**Quoted passage**

Nairobi, Kenya
June 9, 2025
[NB: Our journey started a couple weeks ago. Previous installments are here, here, here, here, here, here, here, here, and here]
“He thought a little about the company that he would like to have.
No, he thought, when everything you do, you do too long, and do too late, you can't expect to find the people still there.”
- Ernest Hemingway, The Snows of Kilimanjaro
Beside the River Mara, we were woken by a chorus of honking hippos, barking jackals, shrieking monkeys, and meandering mongeese.
Rising before the sun, I strolled the lighted path toward last night’s bartender, still at his post brewing this morning’s coffee.
Like everyone we’ve encountered in Africa, this delightful man gave me a genuine smile. When I requested two cups to-go, he said he only had one.
Paper cups aren’t as common in places where people can’t compute not sitting comfortably to savor their coffee. Drinking it “on the go” seems to defeat the purpose.
One of the most impressionable lessons of this trip was imparted the night we arrived, and reinforced over subsequent days: that in Africa there is no hurry. Locals recognize that (in some sense) to be truly wealthy is to be unrushed.
By way of unnecessary apology, the bartender barista offered to give me the coffee urn for my tent. Before I could thank him, he was ahead of me. He accompanied me several hundred yards, carrying the dispenser up the path.
When we arrived, I expressed appreciation as he handed me the carafe. In the pre-dawn darkness, he responded with a smile bright enough to read by. His only concern seemed to be my happiness.
He needn’t have worried.
The Tree
We’re finishing a marvelous voyage. The terrain is terrific, scenery spectacular, and the fauna fantastic. But we could be anywhere and the trip would still have been wonderful.
My immediate family has always been close, albeit from a distance. We see each other far too infrequently.
Tho’ we’ve recognized this for years, last summer my mother decided to do something about it. When my step-father died in July, he bequeathed a reminder that even the longest lives are deceptively brief.
My mother called a few months later. She assured me she was doing well, and felt fine. She’d resumed traveling, and remained active.
But we never know how long that will last. For any of us.
Our family is fortunate. We don’t need much. If anything, we’re trying to ditch superfluous stuff we already have. My mother and I spoke a few months before Christmas, and agreed not to exchange gifts.

**Exercise inputs**
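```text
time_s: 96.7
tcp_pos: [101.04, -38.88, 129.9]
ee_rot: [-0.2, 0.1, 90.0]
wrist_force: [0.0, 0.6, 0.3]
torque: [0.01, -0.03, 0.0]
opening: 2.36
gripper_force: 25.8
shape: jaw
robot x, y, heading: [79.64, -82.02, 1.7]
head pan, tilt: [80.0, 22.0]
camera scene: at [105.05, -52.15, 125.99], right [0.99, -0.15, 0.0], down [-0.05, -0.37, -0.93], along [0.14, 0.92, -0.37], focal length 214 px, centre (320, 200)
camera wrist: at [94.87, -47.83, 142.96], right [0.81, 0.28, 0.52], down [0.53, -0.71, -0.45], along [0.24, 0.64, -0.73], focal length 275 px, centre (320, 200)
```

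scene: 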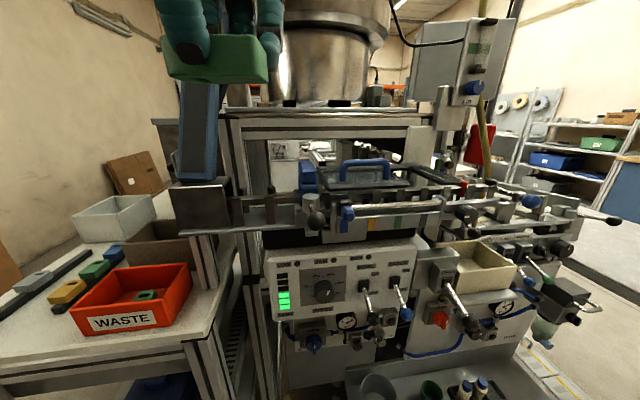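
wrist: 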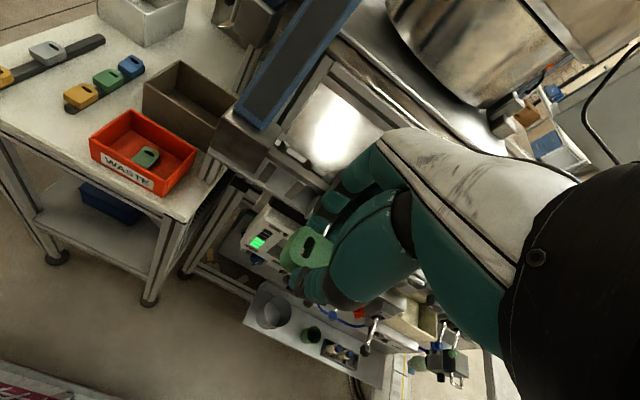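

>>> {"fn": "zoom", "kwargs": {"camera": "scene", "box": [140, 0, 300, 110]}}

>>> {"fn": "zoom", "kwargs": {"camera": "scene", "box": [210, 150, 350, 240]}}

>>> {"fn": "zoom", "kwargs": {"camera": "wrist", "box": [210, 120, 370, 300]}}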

...

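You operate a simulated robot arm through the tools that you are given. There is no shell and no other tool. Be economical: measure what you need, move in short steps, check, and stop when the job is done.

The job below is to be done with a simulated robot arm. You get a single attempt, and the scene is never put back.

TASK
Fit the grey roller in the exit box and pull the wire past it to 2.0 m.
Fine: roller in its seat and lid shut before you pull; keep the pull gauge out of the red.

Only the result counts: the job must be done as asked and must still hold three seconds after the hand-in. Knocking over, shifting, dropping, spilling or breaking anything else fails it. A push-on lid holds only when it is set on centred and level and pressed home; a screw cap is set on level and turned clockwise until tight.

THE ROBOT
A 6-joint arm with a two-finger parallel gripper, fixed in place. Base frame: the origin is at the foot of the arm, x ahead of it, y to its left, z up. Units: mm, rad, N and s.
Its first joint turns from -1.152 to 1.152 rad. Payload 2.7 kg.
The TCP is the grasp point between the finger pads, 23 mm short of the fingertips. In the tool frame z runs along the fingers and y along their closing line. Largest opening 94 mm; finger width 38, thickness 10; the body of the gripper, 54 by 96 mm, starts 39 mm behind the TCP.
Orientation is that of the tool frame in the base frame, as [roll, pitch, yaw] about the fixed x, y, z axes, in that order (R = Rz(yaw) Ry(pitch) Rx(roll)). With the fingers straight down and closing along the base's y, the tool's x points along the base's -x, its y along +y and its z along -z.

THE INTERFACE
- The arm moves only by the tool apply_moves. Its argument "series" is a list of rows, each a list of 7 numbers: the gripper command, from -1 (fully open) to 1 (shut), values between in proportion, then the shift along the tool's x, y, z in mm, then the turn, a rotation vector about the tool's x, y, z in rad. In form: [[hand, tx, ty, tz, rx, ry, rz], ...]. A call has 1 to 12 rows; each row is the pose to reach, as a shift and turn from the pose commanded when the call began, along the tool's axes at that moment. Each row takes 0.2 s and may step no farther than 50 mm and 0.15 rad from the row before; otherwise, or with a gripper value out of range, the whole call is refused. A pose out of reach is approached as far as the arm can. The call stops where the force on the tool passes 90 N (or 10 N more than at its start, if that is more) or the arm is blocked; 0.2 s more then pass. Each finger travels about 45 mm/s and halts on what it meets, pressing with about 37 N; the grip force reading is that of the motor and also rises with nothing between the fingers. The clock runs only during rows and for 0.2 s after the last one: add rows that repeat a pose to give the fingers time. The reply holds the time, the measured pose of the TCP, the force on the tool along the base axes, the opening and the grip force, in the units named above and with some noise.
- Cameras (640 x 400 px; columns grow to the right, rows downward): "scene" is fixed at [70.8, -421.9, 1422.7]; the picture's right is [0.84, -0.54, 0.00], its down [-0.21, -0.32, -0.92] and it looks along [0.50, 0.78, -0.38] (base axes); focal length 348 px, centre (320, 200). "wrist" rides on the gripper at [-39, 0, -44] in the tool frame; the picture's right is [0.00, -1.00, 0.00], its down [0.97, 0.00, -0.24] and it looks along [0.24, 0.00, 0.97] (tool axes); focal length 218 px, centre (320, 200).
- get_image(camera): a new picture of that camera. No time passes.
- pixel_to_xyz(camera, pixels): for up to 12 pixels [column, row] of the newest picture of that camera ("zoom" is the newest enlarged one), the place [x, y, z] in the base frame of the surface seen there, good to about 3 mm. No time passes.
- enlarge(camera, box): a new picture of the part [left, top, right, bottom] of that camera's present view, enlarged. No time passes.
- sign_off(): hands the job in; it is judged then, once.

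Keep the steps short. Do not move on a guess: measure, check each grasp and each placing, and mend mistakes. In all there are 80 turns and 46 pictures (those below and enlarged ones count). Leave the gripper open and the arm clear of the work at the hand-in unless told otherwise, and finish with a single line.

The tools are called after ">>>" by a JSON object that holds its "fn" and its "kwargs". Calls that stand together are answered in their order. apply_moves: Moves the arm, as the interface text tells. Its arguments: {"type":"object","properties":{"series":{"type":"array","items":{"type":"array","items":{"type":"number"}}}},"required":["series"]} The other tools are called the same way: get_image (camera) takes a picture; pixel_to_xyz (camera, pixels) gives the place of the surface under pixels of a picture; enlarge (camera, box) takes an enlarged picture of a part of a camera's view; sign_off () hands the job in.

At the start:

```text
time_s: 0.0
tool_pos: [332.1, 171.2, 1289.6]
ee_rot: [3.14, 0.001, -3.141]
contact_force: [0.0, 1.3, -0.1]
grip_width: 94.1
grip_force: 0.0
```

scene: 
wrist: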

**Set task 1**
Your task is to print the lines from the one containing "A 6-joint arm" through the one containing "Its first joint", exactly and with nothing added.
**Set task 2**
Pick up the quoted passage at the point where it stops and go on.

**Exercise response 1**
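A 6-joint arm with a two-finger parallel gripper, fixed in place. Base frame: the origin is at the foot of the arm, x ahead of it, y to its left, z up. Units: mm, rad, N and s.
Its first joint turns from -1.152 to 1.152 rad. Payload 2.7 kg.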

**Exercise response 2**
In recent years, buying presents felt perfunctory. We’d check boxes to ensure everyone had something under the tree. But what meant most was that we all gathered around it.
At some point, material belongings become a burden. As Epictetus put it, “wealth consists not in having great possessions, but in having few wants.”
We don’t have many. But the most pressing ones are measured more on the hands of a clock than by bucks in the bank.
Time is what matters most. Our hours and days continue to dwindle (if we’re lucky). My mother wanted to make the most of those we have, by enjoying as many as possible with people we love. She had an idea how to do so.
“What would you think about going to Africa?”
I hadn’t considered it. But when she suggested my family and my brother’s join her for fourteen days in Tanzania and Kenya, I decided it would be rude to refuse.
Coming Clean
After being here a couple weeks, I’m glad my mother raised me to be polite. But she also taught me to be honest. So now it’s time to come clean.
Whenever I told anyone we were going to Africa, I received one of two responses. This trip was either a “bucket list” item for those who haven’t been, or a “life-changing” event for anyone who has.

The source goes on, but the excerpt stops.